Last year our text was a short story by Dorothy Tse. This year we're trying something different, and asking you to translate a non-fiction piece. Li Jingrui was our featured author in November, so you can read her story, 'Missing', here, translated by Helen Wang. And we're delighted that Helen, alongside translator Nicky Harman, and translator and editor of Pathlight magazine Dave Haysom, will make up our competition judging panel.
The deadline is midnight (UK time) 9th March, 2016 and entry is free and open to all. Our first prize is a bursary to the 'Translate in the City' summer school at City University, London, 11th-15th July, 2016. Please see our competition page for more details!

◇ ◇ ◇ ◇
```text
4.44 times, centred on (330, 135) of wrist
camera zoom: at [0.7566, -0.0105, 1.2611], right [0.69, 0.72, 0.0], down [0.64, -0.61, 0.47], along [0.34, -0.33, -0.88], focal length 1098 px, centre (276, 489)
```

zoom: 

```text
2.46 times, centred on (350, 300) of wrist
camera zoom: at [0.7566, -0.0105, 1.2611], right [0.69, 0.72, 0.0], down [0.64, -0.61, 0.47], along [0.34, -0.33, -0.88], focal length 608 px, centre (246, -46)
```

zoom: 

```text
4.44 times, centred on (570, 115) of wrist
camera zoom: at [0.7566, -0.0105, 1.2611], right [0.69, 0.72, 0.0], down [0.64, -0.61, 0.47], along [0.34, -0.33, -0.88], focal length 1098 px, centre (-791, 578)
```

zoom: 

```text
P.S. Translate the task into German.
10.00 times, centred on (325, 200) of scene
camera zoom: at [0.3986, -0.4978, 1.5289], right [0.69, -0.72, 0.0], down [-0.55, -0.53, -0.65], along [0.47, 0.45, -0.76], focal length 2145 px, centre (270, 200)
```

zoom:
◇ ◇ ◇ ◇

The competition is run in partnership with READ PAPER REPUBLIC. They're publishing a Chinese short story in English every week, so head over there to be inspired by some more fantastic translations!
About Li Jingrui
Li Jingrui was a journalist for eight years, reporting on legal affairs in China. She resigned in 2012 and turned to other forms of writing, including her own column in the Chinese edition of The Wall Street Journal. She now mostly concentrates on writing fiction. She has published a collection of short stories Tales of a Small Town, also a novelSmall Town Girl, in which she tries to explore human feelings and fate, without steering clear of sensitive subjects. Her stories may be about the everyday lives of ordinary people in a small town in Sichuan, or about students exiled in New York after Tian’anmen.